• _GIVEN RECORDS_:
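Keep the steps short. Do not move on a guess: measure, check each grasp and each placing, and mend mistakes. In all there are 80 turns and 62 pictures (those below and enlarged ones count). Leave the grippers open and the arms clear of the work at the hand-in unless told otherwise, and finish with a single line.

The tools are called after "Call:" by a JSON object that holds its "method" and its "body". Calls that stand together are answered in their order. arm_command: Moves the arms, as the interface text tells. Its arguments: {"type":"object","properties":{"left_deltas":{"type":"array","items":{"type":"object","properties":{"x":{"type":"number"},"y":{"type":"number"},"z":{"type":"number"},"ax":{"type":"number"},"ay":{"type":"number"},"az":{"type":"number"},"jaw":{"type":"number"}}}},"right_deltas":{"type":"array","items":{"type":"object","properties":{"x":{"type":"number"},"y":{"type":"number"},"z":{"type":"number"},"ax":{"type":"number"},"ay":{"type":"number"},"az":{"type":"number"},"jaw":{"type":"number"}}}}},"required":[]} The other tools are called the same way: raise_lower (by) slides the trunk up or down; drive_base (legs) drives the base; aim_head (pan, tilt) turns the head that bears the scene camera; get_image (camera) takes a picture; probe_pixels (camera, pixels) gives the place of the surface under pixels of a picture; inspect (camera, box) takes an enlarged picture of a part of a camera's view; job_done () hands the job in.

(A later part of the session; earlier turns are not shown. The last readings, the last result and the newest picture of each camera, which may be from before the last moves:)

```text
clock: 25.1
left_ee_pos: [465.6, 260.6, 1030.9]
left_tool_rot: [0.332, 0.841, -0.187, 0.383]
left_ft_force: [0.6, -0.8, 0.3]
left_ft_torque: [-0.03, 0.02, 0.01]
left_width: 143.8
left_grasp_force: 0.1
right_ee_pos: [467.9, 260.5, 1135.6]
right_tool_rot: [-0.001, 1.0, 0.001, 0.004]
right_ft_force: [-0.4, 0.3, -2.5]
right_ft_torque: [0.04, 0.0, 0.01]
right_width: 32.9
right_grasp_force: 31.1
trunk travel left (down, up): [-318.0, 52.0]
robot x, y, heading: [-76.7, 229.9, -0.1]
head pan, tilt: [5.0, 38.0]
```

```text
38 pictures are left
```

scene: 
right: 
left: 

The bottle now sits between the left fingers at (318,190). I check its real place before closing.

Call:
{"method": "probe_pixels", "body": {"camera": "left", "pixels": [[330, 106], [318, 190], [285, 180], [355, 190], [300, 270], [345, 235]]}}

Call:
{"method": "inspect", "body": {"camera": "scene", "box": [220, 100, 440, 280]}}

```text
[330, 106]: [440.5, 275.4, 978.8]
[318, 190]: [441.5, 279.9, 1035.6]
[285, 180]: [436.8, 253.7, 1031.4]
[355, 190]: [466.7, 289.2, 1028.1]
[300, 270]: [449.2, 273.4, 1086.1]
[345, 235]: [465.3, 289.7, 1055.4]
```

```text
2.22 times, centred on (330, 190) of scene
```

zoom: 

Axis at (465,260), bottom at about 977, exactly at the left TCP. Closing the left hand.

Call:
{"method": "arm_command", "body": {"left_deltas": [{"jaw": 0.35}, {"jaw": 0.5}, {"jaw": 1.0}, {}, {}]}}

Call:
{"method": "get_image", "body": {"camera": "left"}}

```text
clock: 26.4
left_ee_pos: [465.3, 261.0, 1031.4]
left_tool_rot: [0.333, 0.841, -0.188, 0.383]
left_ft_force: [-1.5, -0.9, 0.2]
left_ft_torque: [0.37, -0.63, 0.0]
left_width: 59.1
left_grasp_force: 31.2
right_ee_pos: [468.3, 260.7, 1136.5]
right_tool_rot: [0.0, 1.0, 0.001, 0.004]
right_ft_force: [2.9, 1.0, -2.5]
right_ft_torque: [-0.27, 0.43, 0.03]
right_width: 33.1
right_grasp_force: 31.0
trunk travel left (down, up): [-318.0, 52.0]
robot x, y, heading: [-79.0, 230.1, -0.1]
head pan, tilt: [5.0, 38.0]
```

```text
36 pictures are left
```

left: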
...
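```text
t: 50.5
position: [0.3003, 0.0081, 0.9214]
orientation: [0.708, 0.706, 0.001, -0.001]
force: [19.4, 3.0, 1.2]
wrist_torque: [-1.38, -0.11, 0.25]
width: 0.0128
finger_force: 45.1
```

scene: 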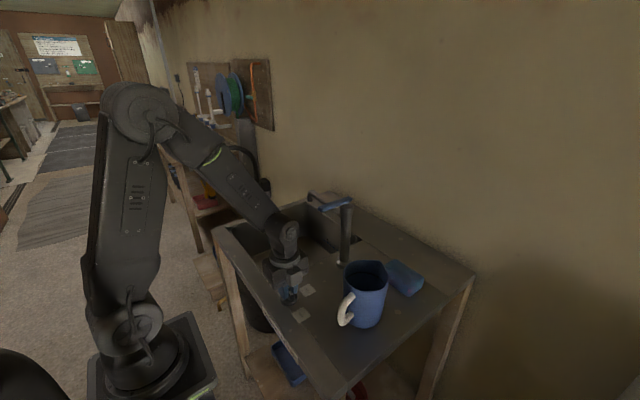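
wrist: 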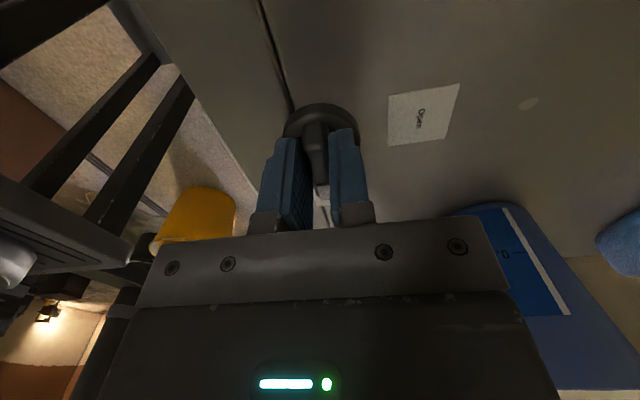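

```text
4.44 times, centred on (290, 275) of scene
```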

• _SHORT TASK_:
Gather all lines from the records above in which "each" appears.

• _RESULT BELOW_:
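Keep the steps short. Do not move on a guess: measure, check each grasp and each placing, and mend mistakes. In all there are 80 turns and 62 pictures (those below and enlarged ones count). Leave the grippers open and the arms clear of the work at the hand-in unless told otherwise, and finish with a single line.
(A later part of the session; earlier turns are not shown. The last readings, the last result and the newest picture of each camera, which may be from before the last moves:)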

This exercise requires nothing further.